By By JUDITH Batalion

The first 90 piquant seconds of Gedida, infused with Mediterranean motifs, Egyptian strings, bittersweet melody and digitized beats, cause forgotten limbs to tap, twiddle, turn and trot. Atlas, an Egyptian-Palestinain-half-Muslim-half-Jewish-singer-belly-dancer, Brussels-born and U.K.-raised, has performed in London with Jah Wobble, the club fusion outlet Transglobal Underground and in Page and Plant's 1998 European Tour. Gedida is her third album. And perhaps, enough. Atlas' climactic introduction is just a prelude to ten long, indistinguishable tracks.
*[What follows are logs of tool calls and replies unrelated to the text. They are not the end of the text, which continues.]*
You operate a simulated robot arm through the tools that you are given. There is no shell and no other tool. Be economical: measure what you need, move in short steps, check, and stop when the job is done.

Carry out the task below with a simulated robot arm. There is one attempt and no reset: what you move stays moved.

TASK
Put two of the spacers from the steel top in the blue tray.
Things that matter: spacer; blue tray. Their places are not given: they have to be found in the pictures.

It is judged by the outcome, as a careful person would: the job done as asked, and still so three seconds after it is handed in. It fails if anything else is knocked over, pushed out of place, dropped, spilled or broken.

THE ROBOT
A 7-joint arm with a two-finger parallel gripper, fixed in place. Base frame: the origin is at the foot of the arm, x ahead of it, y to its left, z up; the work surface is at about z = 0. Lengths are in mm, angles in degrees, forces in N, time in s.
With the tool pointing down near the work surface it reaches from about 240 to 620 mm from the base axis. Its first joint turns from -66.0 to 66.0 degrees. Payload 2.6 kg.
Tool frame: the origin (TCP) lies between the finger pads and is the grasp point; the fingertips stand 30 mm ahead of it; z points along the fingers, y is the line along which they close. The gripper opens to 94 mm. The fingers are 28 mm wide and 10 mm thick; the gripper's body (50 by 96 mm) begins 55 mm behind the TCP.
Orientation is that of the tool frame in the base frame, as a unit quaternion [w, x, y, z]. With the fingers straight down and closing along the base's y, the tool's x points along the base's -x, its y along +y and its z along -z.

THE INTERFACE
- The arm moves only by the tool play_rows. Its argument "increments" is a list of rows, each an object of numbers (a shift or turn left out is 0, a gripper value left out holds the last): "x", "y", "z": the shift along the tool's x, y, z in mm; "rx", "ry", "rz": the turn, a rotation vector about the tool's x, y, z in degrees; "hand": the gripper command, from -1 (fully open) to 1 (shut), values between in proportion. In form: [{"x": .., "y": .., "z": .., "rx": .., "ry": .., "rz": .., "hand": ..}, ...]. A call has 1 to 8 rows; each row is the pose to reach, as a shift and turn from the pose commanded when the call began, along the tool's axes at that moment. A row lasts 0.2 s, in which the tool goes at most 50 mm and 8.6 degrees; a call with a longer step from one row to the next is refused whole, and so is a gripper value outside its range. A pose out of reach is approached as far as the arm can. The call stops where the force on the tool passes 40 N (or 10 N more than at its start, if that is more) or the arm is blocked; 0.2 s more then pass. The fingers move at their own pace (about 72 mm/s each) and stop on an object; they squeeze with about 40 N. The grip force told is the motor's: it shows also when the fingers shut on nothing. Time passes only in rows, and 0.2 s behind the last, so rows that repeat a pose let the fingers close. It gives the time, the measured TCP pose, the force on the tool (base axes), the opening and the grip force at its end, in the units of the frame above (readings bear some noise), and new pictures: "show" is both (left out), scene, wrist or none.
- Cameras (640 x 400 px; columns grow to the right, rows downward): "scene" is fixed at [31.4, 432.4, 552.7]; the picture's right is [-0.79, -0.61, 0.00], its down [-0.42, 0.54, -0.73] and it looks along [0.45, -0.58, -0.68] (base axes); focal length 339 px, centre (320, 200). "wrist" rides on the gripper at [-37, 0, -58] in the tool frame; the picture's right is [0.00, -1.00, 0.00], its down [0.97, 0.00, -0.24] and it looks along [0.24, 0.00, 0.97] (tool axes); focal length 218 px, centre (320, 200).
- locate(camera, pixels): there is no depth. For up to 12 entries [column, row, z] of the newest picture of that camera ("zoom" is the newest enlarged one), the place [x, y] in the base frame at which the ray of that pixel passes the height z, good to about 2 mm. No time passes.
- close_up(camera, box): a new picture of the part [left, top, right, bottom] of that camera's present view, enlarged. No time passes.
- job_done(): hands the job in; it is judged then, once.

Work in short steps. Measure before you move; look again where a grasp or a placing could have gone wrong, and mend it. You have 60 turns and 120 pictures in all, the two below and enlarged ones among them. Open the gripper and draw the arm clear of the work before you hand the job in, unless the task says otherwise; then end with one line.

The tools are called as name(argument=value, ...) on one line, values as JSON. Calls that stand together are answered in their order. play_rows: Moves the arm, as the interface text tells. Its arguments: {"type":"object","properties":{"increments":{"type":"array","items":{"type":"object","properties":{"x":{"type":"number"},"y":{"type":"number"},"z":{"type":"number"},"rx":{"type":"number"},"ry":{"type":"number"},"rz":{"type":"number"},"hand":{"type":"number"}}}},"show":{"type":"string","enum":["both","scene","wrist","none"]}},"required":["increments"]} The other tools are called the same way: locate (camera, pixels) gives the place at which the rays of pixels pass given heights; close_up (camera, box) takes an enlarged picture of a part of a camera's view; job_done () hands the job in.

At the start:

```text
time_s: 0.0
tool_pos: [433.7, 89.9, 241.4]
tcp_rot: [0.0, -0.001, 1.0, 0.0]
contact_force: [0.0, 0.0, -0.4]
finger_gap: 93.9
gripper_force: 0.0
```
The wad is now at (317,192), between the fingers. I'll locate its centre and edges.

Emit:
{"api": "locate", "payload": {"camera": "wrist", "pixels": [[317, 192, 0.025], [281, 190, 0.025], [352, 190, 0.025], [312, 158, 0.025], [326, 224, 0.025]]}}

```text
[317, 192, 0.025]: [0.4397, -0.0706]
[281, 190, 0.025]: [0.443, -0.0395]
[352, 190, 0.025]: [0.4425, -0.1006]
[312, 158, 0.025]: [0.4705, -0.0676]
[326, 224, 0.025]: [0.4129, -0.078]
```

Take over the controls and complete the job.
Gedida has everything--hip hop, London dance beats, samplings from Rob Base & E-Z Rock, industrial tones, traditional chants, Egyptian indigenous bluesy pop and Arabic lyrics about truth and political oppression--but these flavors are over-fused and hyper-blended into watered-down mush. In including too much, Gedida is mostly empty and ineffective. It doesn't make you want to dance, it makes you want to shop. Perhaps a late-'90s Ofra Haza, Atlas has produced ideal background music for burning incense, vintage clothes or those times when you want to impress guests with slightly exotic, non-English, just sexy-enough, worldliness.